Friday, February 09, 2007

Testing! Testing! Testing! Guaranteed method to win the lottery!

I have a guaranteed way to win the lottery, which in my excessively generous spirit I will share with the world. Each and every one of you (of legal age) will be able to go out tomorrow and buy a winning ticket. That thrill of winning, can you taste it already?

Here is the recipe, and it is simple beyond belief. Most states have a game where you pick three digits (i.e. a number between 0 and 999), with a nightly drawing for those three digits, usually televised. Before the drawing, go to your local lottery outlet. Make some friendly banter with the person at the counter, then loudly announce to everyone present that you are about to purchase a winning ticket. Now proceed to buy 1000 tickets, covering the complete sequence of values from 000 to 999. Then sit back, tune into the nightly broadcast, and enjoy your good fortune.

Wait? What's that? You wanted to actually win MONEY? Well, since such games pay off at best at 50 cents on the dollar, you are now out at least $500. But you did have a winning ticket.

Many people can see through the scheme before it is executed, but it surprising how often papers are published which fall prey to exactly the same problem. In statistics it is known at the Multiple Test problem, and dealing with it are various attempts at Multiple Test Correction.

Suppose I have a typical human microarray experiment using the Affymetrix U133 chip. I have just bought about 47,000 lottery tickets -- er, I mean probesets. Given that the number of independent samples you have are much, much fewer than this, there is a probability that you will see 'regulated' expression between your two sample populations purely by chance. Farther downstream, you take your gene list derived from your data and throw it against GO or some other set of other gene lists. You've again bought thousands of lottery tickets.

Now this is not to say these analyses are worthless; array experiments are not lotteries -- if you are careful. Good software will incorporate multiple test corrections that make your P-values less impressive sounding to account for running so many tests, just like the state lottery doesn't pay 1:1 on lottery tickets. But be careful when you roll your own stuff, or if you don't pay attention to the correction options in someone else's package. Plus, even with multiple test correction you still have junk in your results -- but you now have an estimate of how much junk.

The simplest multiple test correction is the Bonferroni correction. You simply multiply your raw P-values by the number of tests you've run. So if you ran your gene lists against 1000 categories, your impressive 0.0005 P-value goes to a quite uninteresting 0.5. Bonferroni is brutal to your results, but is a very conservative correction. It is assuming independence of your tests, which in some cases is correct -- but more often not in a genomics experiment.

However, what if your tests really aren't independent? Some of those GO categories are supersets of others, or at least strongly overlap. Some genes are strongly co-regulated no matter what the situation. Whenever there is correlative structure in the data, Bonferroni is potentially overkill.

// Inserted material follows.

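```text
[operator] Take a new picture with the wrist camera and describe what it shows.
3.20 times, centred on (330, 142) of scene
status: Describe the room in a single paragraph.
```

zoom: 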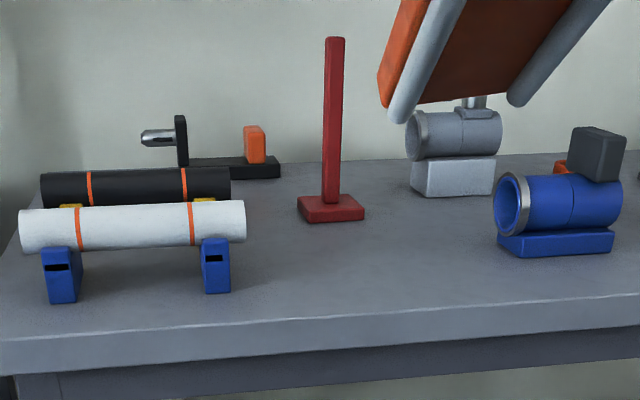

There are a large number of other methods out there, and new ones still seem to pop up along with new terms such as Family Wise Error Rate (FWER) and False Discovery Rate (FDR).

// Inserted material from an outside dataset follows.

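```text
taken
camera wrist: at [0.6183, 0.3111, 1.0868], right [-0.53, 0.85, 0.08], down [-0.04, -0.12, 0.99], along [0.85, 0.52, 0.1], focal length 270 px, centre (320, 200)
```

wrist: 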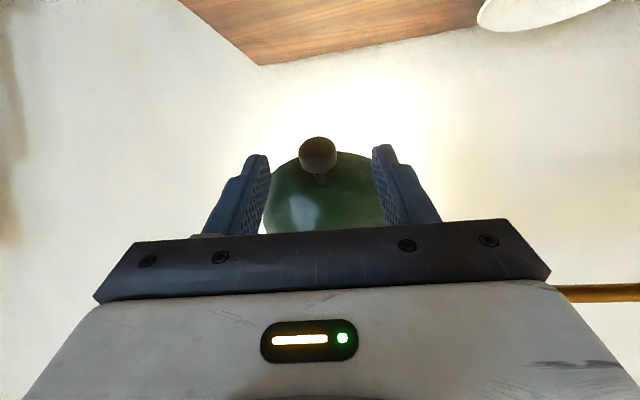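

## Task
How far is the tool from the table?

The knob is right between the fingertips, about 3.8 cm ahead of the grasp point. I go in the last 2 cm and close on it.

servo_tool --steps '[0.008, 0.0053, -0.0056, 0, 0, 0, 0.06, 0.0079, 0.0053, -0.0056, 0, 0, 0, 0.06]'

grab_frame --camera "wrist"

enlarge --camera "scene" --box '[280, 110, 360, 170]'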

I'm no statistician, but I've actually coded up one FDR estimation approach: Benjamini-Hochberg. Here's the recipe:

  1. Pick your alpha cutoff (0.05 is common)
  2. Sort your P-values and rank them, smallest to largest.
  3. Calculate a new cutoff for each test, with the cutoff equal to alpha x r/t, where r is the rank and t is the number of test you ran. So the cutoff for the top P-value is alpha/t (r=1) and for the worst is alpha (because r=t).
  4. Starting at rank 1, go down your list until you find a P-value that is greater than its cutoff. These are your significant hits -- you don't look below there. Because you start at the top & iterate down, it is known as a step-down procedure.

Benjamini-Hochberg has an intuitive appeal: your best value is compared against the most stringent cutoff, but after all it is your best P-value. The second one won't be quite so good, but it goes against a slightly harder standard since you've already looked at the best test. By the time you get to your last test, you are at your original alpha -- but you are now looking at your worst P-value.

A final thought. The alpha cutoff for most drug trials is 0.05, or you expect to see such results by chance about 1 in 20 times. Some trials do much better than this, but there are plenty of trials published which are right in this neighborhood. Exercise for the student: explain how this is different than buying multiple lottery tickets.